WHAT IS NEEDED =>
Exclude the pictures and reproduce the remaining data exactly as written.

SUPPLIED INFORMATION =>
--- Begin ---

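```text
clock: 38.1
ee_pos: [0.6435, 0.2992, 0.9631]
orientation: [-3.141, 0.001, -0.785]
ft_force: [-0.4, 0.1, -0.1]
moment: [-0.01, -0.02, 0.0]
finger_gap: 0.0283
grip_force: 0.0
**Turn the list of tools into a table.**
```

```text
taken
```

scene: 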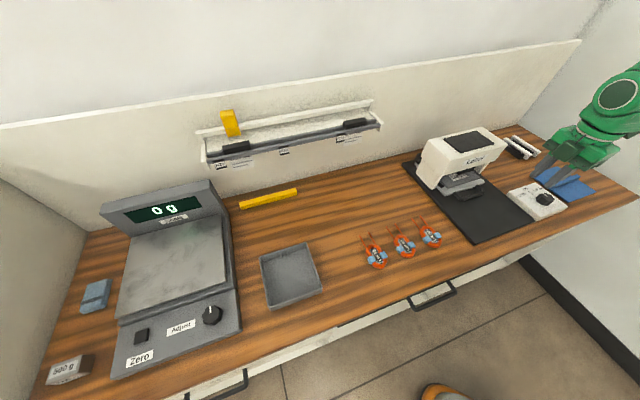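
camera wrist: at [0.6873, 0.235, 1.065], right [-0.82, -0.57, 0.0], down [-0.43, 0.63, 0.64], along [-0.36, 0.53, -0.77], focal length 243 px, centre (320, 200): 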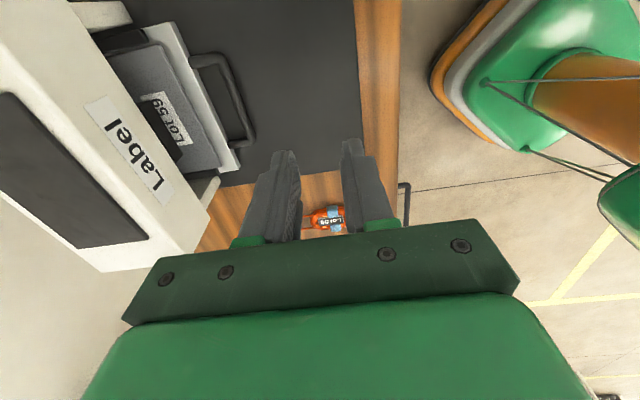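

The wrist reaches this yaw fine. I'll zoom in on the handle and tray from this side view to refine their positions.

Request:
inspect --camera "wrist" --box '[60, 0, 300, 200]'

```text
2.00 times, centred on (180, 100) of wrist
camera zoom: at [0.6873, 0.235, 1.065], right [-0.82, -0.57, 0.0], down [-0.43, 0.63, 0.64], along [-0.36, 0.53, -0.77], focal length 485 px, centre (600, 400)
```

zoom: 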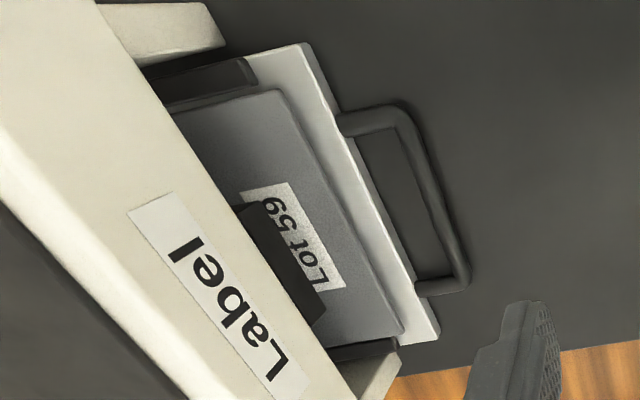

--- End ---

OUTPUT BELOW =>
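```text
clock: 38.1
ee_pos: [0.6435, 0.2992, 0.9631]
orientation: [-3.141, 0.001, -0.785]
ft_force: [-0.4, 0.1, -0.1]
moment: [-0.01, -0.02, 0.0]
finger_gap: 0.0283
grip_force: 0.0
**Turn the list of tools into a table.**
```

```text
taken
```

scene: 
camera wrist: at [0.6873, 0.235, 1.065], right [-0.82, -0.57, 0.0], down [-0.43, 0.63, 0.64], along [-0.36, 0.53, -0.77], focal length 243 px, centre (320, 200): 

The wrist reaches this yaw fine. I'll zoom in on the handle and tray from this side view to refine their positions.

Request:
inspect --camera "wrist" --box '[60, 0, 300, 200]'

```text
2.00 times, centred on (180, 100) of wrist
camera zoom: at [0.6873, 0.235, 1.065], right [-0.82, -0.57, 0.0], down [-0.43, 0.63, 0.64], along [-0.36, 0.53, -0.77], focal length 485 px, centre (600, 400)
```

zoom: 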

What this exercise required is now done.